# START OF TEXT EXTRACT

Rheinische Post - Wesel/Dinslaken
Chinas Drei-kinder-politik
Peking will seine demografische Krise mit einer gelockerten Geburtenpolitik abfedern. Deren Erfolg hängt von den Reformen ab, die damit einhergehen.
PEKINGWER als Ausländer in die chinesische Provinz reist, wird nicht selten danach gefragt, wie viele Kinder in seinem Land erlaubt sind. Die Vorstellung, dass die Regierung eigenmächtig über die Familienplanung ihrer Bürger bestimmen darf, hat sich bereits tief in das Bewusstsein vieler Chinesen eingebrannt.
Am Montag nun hat Pekings Staatsführung ihre Geburtenpolitik weiter gelockert. Nachdem die rigide Ein-kind-politik bereits im Oktober 2015 abgeschafft wurde, ist mittlerweile auch die Zwei-kind-politik nichtig. Fortan dürfen chinesische Familien drei Kinder großziehen. Der Entschluss wurde bei einem
Treffen des Politbüros unter Führung von Staatschef Xi Jinping getroffen, „um aktiv auf die Alterung der Bevölkerung zu reagieren“und „die Bevölkerungsstruktur zu verbessern“, wie die staatliche Nachrichtenagentur Xinhua verkündet.
Denn das bevölkerungsreichste Land der Welt leidet unter einer demografischen Krise, die schon bald zur größten Bedrohung für den wirtschaftlichen Aufschwung des Landes wird. Nur zwölf Millionen Kinder wurden im vergangenen Jahr in China geboren; das ist nicht nur ein Rückgang im Jahresvergleich von fast 20 Prozent, sondern auch der niedrigste Wert seit den Hungersnöten vor sechs Dekaden. Alle statistischen Indikatoren deuten darauf hin, dass die chinesische Bevölkerung von 1,4 Milliarden möglicherweise in diesem Jahr bereits zu schrumpfen beginnt.
Für die jeweilige Volkswirtschaft bedeutet Überalterung immer auch ökonomische Stagnation: Die Produktivität flacht ab, während die Kosten für die Sozialkassen steigen. Wenn zudem der demografische Wandel zu früh in der Entwicklung einsetzt, rückt breiter Wohlstand für die Bevölkerung in unerreichbare Ferne. Dass nun im Zeichen des Wirtschaftswachstums die Geburtenpolitik gelockert wird, war durchaus zu erwarten.

# END OF TEXT EXTRACT

OBJECTIVES
a) Pull out the sentences of the text extract that run from "PEKINGWER als Ausländer" through "Nachrichtenagentur Xinhua verkündet." and give them unchanged.
b) Write the next part of the text extract, the one that starts with "Rheinische Post - Wesel/Dinslaken".

# START OF MATERIAL PROVIDED

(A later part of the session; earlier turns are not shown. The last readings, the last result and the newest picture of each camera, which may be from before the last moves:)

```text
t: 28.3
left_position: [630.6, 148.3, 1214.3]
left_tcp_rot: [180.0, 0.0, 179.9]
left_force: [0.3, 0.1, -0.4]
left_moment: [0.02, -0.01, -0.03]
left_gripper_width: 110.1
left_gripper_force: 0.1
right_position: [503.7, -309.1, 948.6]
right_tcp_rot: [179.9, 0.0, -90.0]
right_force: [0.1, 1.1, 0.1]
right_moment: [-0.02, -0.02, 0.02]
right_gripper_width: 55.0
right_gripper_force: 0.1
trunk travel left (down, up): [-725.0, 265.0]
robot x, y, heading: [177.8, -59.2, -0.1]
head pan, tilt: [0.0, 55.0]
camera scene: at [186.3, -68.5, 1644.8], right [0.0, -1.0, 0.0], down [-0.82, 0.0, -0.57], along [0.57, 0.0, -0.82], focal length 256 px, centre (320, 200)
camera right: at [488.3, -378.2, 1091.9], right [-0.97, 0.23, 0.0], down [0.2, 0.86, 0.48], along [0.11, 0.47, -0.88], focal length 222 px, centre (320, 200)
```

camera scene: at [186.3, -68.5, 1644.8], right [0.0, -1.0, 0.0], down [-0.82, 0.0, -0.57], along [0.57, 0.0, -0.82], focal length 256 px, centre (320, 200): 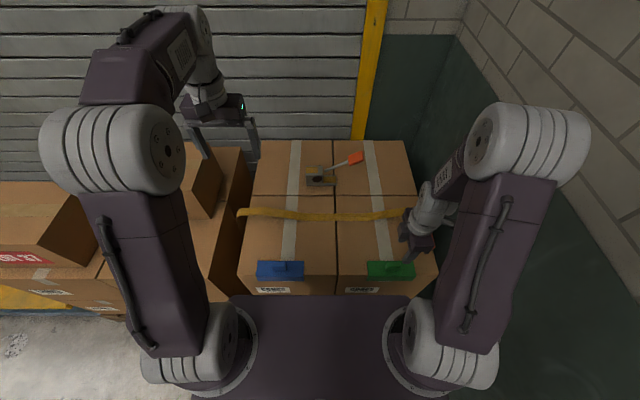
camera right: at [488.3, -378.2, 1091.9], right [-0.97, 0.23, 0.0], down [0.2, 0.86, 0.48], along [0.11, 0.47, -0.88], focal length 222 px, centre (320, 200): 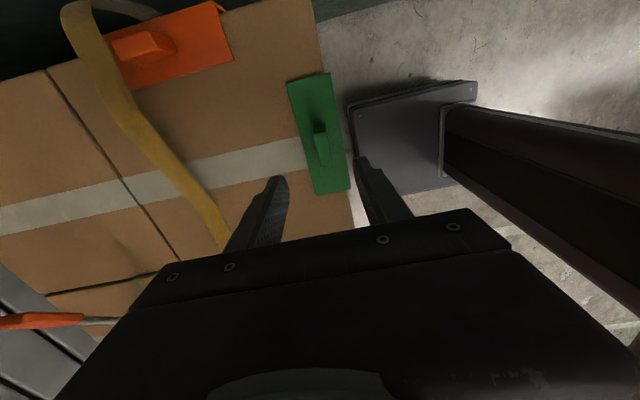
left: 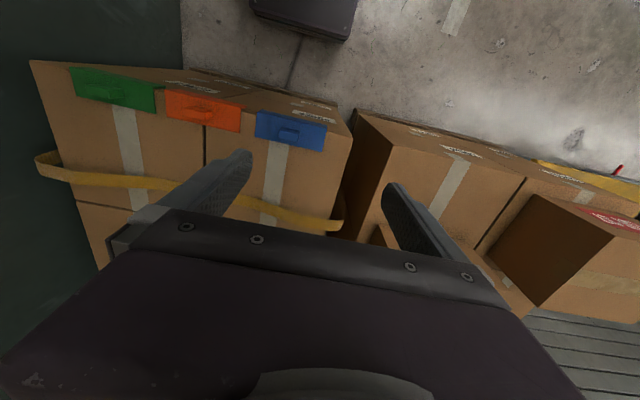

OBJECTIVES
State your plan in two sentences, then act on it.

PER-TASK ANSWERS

# END OF MATERIAL PROVIDED

PER-TASK ANSWERS
a)
PEKINGWER als Ausländer in die chinesische Provinz reist, wird nicht selten danach gefragt, wie viele Kinder in seinem Land erlaubt sind. Die Vorstellung, dass die Regierung eigenmächtig über die Familienplanung ihrer Bürger bestimmen darf, hat sich bereits tief in das Bewusstsein vieler Chinesen eingebrannt.
Am Montag nun hat Pekings Staatsführung ihre Geburtenpolitik weiter gelockert. Nachdem die rigide Ein-kind-politik bereits im Oktober 2015 abgeschafft wurde, ist mittlerweile auch die Zwei-kind-politik nichtig. Fortan dürfen chinesische Familien drei Kinder großziehen. Der Entschluss wurde bei einem
Treffen des Politbüros unter Führung von Staatschef Xi Jinping getroffen, „um aktiv auf die Alterung der Bevölkerung zu reagieren“und „die Bevölkerungsstruktur zu verbessern“, wie die staatliche Nachrichtenagentur Xinhua verkündet.

b)
Wichtiger als die reine Anzahl an erlaubten Kindern sind die „unterstützenden Maßnahmen“, die mit der neuen Politik laut Xinhua einhergehen: Man wolle die Bildungskosten für Familien senken, den Mutterschaftsschutz ausbauen, die Wohnpolitik verbessern und das Pensionsalter graduell anheben. All dies macht deutlich, dass die Zentralplaner in Peking die Vielschichtigkeit des Problems durchdrungen haben. Offen bleibt, wie konsequent die Staatsführung bereit ist, die kostspieligen Reformpakete umzusetzen.
Es ist zudem eine historisch verpasste Chance, dass Pekings Zensurapparat nach wie vor eine öffentliche Aufarbeitung seiner Ein-kind-politik unterdrückt, geschweige denn die Regierung eine moralische Schuld eingesteht. Das 1980 eingeführte Gesetz gilt als eines der tragischsten Kapitel in der jüngeren Geschichte des Landes und hat unendliches Leid in viele Familien gebracht. Wer sich unter älteren Chinesen umhört, bekommt nicht selten Erlebnisse von Zwangssterilisierungen und -abtreibungen geschildert. Vor allem aber hat die Ein-kind-politik zu einem Männerüberschuss von mindestens 30 Millionen geführt. Rückblickend muss man konstatieren, dass die Maßnahme nicht nur unmenschlich, sondern auch unnötig war: Die Zahl der Geburten ist damals bereits aufgrund des neuen Wohlstands zurückgegangen.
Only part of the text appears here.